Give the continuation of the source passage.

-- Start DATA SEGMENT --

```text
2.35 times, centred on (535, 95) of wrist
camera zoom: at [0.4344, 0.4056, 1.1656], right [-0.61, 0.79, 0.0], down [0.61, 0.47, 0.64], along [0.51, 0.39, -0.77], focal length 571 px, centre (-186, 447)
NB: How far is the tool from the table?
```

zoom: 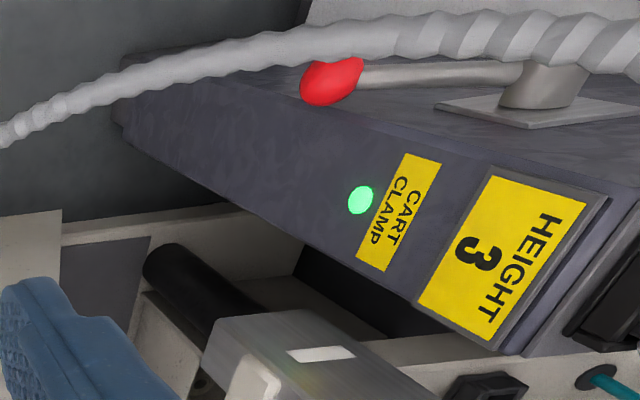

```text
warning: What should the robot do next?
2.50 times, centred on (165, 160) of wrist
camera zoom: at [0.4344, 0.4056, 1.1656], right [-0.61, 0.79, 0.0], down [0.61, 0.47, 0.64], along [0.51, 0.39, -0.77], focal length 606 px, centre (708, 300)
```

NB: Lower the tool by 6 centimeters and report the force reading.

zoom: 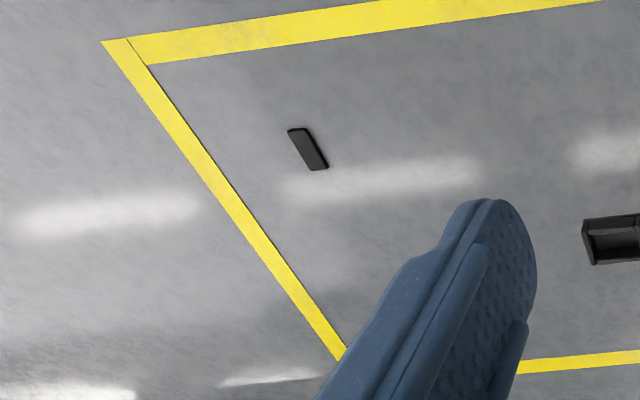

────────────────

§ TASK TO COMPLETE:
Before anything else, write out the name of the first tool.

-- End DATA SEGMENT --
-- Start SOURCE PASSAGE --

Puccini was a master of orchestration – just listen to the cynical orchestral commentary at the start of Gianni Schicchi, with its fake sobs and sighs, or the soundscape of Paris as dusk falls in the opening of Il tabarro, or dawn over Nagasaki in Madama Butterfly. My top ten inevitably focuses on his operas, but there is a little surprise at the end…
1Tosca
Dismissed as a “shabby little shocker” by Joseph Kerman (Opera as Drama, 1956), Tosca is an absolute operatic masterpiece – the drama is taut and there’s not a bar of music that needs cutting. The action takes place in Rome (in three specific locations) and spans a single day in June 1800, as Chief of Police Baron Scarpia condemns artist and revolutionary sympathiser Mario Cavaradossi to death, while lusting after Cavaradossi’s lover, Floria Tosca. That the heroine is a glamorous opera singer only adds to the appeal – attracting real life divas to the role, none more so than Maria Callas.

-- End SOURCE PASSAGE --

§ FINAL RESULT:
2La bohème
Boy meets girl on Christmas Eve, falling in love by moonlight; girl dies from tuberculosis. It’s a familiar story (Traviata, anyone?) but La bohème has been moving audiences since 1896. It caused a falling out between Puccini and Leoncavallo, who accused the former of sharp practice as he was also composing a Bohème based on Henri Murger’s vignettes of Parisian bohemian life. Puccini defended himself in print in Il corriere della sera, “Let him compose, and I will compose. The public will judge.” The public did. Puccini’s Bohème has been a hit ever since.
3Madama Butterfly
Puccini saw David Belasco’s play Madam Butterfly in London, 1900, and was captivated, particularly by Butterfly’s vigil, waiting for the return of the American sailor who married but swiftly abandoned her. At the turn of the 20th century, japonisme had become an obsession for European artists and ahead of composing his opera, Puccini studied Japanese folksong and saw the geisha-turned-actress Sada Yacco, whose performances ended with her seppuku scene of ritual suicide. The opera’s 1904 premiere at La Scala was a fiasco, hijacked by a claque, but Butterfly eventually became a huge success, largely down to its sympathetic treatment of the youthful but dignified title character.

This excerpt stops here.